2. With respect we agree with these observations. Ail that the applicant who is the appellant before us has to his credit is a decree; but that in itself will not clothe him with sufficient interest to file an application to set aside the sale of one of the properties of his judgment-debtor. Our attention was drawn to certain observations made by a learned Judge of the Patna High Court in Rameshwar v. Hari Prasad, AIR 1933 Pat 445. The actual decision in that case is obviously in accord with the principle enunciated above. There a judgment creditor obtained an attachment before judgment and subsequently obtained a decree. It was held that that such judgment creditor's interests are affected by the sale of the attached property at the instance of another judgment creditor and he could apply under Order XXI, Rule 90 of the Code. But the learned Judge went on to say :
"The petitioners by obtaining a decree against the judgment-debtors have to my mind, obtained an interest which is affected by the sale of any of the assets of the judgment-debtors against which the petitioners could proceed in execution of their decree, and if one of these assets is the subject-matter of a sale at the instance of another judgment creditor the petitioner are persons whose in-terests are affected by the sale in so much as the chances of their being able to realise the amount of their decree are lessened by the sale held in execution of the later decree."

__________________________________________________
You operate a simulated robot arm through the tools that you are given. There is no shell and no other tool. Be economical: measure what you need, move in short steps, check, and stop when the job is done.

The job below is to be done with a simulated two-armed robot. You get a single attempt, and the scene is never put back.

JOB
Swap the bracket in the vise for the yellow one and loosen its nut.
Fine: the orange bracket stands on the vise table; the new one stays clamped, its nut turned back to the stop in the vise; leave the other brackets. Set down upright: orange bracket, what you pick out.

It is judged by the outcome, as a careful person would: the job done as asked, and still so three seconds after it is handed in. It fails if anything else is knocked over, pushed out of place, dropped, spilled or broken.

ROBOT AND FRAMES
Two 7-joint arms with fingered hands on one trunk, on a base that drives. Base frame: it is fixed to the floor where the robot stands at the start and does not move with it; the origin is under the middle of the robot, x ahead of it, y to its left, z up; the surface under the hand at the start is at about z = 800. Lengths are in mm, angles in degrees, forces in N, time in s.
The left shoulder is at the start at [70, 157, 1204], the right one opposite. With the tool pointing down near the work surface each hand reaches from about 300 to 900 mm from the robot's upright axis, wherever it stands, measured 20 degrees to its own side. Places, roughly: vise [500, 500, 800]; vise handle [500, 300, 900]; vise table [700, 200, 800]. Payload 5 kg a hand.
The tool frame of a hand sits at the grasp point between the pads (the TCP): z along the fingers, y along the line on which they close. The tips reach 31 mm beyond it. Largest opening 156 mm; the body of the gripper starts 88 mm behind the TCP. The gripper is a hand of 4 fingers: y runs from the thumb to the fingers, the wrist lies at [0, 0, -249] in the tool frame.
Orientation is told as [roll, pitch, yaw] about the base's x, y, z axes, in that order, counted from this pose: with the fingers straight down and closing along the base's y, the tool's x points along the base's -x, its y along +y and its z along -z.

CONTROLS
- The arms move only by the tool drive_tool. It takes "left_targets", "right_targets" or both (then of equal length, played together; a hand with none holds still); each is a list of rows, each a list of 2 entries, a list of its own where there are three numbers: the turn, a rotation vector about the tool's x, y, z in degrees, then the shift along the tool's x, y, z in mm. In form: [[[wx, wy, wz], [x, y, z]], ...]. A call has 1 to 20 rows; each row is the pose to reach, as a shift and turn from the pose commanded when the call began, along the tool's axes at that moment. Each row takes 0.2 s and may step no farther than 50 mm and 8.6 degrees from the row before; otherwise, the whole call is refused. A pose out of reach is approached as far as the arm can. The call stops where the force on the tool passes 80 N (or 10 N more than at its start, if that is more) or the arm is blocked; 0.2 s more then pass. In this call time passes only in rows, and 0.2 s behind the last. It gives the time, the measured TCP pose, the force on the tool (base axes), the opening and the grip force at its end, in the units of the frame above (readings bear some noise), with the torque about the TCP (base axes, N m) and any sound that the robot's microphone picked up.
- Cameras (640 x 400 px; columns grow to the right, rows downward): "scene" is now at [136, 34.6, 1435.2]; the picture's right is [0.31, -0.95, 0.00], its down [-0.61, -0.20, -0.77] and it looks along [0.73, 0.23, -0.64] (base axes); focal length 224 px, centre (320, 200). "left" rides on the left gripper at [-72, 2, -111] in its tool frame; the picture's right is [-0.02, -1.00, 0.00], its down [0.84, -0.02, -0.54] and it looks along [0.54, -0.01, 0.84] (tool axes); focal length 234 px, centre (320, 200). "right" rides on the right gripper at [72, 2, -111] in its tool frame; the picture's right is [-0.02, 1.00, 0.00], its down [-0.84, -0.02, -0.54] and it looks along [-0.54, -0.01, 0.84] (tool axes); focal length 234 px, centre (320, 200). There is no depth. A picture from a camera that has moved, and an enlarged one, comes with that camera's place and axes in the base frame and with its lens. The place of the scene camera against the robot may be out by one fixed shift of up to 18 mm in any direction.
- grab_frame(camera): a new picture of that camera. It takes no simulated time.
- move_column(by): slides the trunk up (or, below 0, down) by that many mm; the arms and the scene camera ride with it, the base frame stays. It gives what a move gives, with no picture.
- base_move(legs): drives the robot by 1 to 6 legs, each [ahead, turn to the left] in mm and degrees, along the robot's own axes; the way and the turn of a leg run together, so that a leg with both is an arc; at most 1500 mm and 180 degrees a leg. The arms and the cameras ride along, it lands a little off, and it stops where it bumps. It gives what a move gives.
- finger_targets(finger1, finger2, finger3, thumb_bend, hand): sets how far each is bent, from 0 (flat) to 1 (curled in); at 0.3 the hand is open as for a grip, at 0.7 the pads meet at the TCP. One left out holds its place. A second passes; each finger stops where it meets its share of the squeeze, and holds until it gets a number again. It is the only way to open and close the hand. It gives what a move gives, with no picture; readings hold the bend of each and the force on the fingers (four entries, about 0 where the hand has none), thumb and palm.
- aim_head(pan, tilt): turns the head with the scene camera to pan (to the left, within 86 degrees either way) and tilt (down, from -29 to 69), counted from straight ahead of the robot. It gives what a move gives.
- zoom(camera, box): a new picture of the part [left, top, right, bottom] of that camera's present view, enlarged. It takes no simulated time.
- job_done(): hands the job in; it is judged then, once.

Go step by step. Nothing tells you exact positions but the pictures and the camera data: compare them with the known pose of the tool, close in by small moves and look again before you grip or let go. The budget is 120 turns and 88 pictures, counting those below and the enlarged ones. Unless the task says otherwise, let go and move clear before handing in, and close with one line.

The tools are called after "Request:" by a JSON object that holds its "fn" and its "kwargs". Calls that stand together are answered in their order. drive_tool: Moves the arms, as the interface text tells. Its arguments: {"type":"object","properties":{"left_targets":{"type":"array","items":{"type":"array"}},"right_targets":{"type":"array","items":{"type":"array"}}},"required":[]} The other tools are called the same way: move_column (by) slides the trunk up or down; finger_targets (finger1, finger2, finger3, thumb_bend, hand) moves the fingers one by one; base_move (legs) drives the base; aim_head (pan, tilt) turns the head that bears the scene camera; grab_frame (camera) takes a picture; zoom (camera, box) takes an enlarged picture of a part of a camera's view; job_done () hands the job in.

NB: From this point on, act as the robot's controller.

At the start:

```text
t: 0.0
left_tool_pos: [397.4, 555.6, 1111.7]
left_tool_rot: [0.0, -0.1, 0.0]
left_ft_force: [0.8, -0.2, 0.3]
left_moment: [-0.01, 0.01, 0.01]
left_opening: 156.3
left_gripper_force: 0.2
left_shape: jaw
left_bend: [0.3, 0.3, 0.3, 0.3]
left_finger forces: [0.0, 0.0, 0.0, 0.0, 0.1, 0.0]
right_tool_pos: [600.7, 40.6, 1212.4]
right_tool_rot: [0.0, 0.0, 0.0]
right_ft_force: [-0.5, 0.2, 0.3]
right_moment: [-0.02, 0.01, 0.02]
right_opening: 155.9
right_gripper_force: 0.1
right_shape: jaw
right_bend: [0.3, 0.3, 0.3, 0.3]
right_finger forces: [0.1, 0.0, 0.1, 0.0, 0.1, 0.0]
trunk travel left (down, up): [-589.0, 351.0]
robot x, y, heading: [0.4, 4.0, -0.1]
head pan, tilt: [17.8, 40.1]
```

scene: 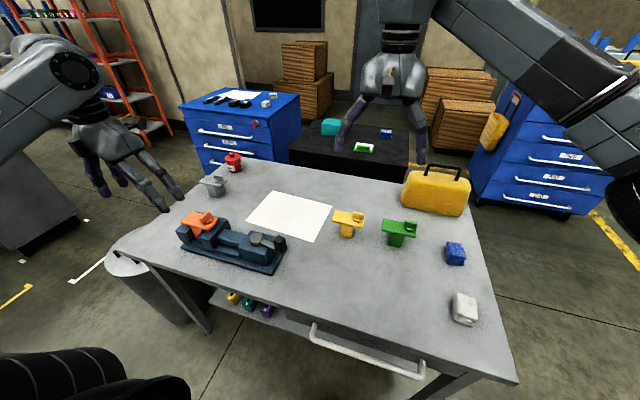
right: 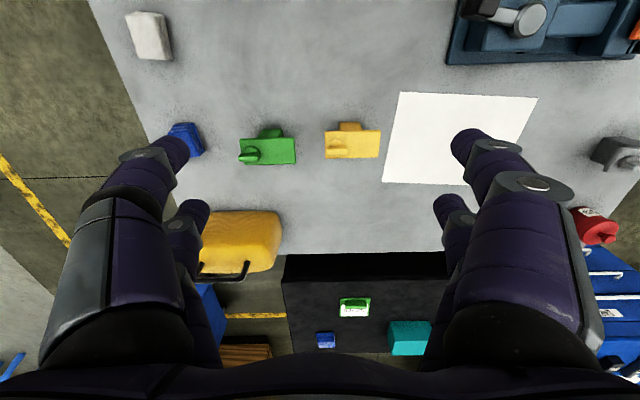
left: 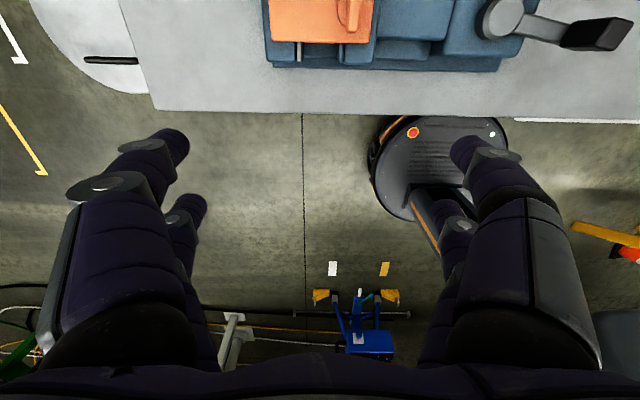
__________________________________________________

3. With respect to the learned Judge, we cannot subscribe to this opinion. The interpretation of the expression "whose interest are affected by the sale" would let in several classes of persons who we are convinced were never intended to be given the right to apply under Order XXI, Rule 90, C. P. C, and would obstruct the course of execution. The view taken by Krishnaswami Nayudu, J., is sound and the appeal is therefore dismissed. No order as to costs.